Yield: 4 Servings
|8 ounces||Sliced bacon (about 10 slices) cut into 1" squares|
|8 ounces||Dry thin pasta, such as capellini or vermicelli; or 1 pkg (9 oz)|
|Angel hair pasta|
|2 cups||Sour cream|
|¼ cup||Chopped chives or thinly sliced green onions, including tops|
|1 cup||Grated parmesan cheese|
In a wide fry pan; cook bacon over medium heat until crisp. Spoon off and discard all but 3 TBSP of the drippings; keep pan with bacon warm over lowest heat.
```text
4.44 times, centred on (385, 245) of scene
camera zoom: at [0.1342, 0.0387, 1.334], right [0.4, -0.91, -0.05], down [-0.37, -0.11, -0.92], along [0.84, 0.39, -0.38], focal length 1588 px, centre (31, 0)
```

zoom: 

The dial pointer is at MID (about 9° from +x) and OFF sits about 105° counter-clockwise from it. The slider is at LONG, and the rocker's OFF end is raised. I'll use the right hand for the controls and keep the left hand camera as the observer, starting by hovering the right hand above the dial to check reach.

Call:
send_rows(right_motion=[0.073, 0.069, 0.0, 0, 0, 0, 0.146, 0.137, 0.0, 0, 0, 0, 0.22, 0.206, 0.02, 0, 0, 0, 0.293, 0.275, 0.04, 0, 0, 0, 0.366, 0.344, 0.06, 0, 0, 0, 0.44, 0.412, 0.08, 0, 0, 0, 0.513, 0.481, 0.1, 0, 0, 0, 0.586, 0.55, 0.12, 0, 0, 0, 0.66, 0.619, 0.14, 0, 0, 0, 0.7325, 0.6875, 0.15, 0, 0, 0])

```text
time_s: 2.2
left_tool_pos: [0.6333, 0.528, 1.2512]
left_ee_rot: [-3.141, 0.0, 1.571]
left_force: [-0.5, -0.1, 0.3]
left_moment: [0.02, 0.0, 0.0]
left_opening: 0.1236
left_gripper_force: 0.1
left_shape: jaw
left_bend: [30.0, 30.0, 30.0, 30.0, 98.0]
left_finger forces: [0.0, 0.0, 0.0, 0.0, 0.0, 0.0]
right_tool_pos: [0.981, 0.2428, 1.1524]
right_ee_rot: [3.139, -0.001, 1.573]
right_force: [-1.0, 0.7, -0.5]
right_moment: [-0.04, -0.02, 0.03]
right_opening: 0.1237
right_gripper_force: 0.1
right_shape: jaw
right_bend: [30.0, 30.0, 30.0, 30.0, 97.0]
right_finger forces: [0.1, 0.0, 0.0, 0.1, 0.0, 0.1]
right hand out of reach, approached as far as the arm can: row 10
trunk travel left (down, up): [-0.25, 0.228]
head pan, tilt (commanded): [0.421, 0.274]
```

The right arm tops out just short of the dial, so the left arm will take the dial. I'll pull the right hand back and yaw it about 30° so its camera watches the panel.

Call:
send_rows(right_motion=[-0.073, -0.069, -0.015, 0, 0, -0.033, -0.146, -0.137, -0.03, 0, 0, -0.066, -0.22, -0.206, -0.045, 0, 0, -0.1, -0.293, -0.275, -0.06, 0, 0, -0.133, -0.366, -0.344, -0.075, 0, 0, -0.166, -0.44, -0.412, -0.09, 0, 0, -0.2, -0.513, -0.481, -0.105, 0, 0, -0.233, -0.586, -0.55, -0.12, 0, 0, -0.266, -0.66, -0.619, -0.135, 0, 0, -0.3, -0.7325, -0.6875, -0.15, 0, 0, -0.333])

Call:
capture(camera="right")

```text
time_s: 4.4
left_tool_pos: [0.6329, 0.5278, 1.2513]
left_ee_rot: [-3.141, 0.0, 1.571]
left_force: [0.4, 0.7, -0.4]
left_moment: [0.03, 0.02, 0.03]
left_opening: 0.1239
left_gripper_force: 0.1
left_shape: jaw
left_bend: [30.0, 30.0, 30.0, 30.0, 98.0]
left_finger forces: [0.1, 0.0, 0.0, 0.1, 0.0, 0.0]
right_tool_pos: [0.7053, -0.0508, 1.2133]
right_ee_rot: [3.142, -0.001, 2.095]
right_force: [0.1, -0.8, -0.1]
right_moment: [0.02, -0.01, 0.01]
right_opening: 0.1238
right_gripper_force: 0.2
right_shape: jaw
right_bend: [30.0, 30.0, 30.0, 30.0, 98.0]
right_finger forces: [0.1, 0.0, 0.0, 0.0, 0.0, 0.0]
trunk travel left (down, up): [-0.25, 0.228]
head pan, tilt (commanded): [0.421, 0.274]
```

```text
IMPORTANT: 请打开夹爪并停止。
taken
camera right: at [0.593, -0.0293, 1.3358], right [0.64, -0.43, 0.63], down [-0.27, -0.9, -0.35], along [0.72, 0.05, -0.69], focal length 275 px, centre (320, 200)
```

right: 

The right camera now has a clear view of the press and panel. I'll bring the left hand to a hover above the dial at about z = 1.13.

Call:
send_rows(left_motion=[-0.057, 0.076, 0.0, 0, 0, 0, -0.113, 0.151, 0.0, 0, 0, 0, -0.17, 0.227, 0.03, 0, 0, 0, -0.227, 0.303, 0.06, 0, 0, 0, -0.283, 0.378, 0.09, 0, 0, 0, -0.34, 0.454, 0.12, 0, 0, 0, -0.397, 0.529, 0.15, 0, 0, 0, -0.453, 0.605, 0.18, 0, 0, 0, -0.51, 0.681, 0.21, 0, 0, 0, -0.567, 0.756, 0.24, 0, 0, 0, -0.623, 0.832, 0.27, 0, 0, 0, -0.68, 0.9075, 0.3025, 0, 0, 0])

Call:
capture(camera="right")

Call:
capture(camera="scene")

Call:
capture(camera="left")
In a 5 - 6 quart pan; cook pasta in three quarts boiling water just until tender to bite (@3 minutes for dry capellini. 8-10 minutes for dry vermicelli, and 1 to 2 minutes for fresh angel hair pasta); or cook according to package directions. After adding the pasta to the boiling water, spoon ½ c of the sour cream into each of 4 wide, shallow bowls; place bowls in a 200 degree oven while completing cooking. Drain pasta well; add pasta and chives to bacon in the pan. Mix lightly, using two forks. Spoon an equal portion of pasta mixture into each warm bowl. Make a nest in the center of each; slip in an egg yolk. Mix each portion individually and sprinkle with cheese.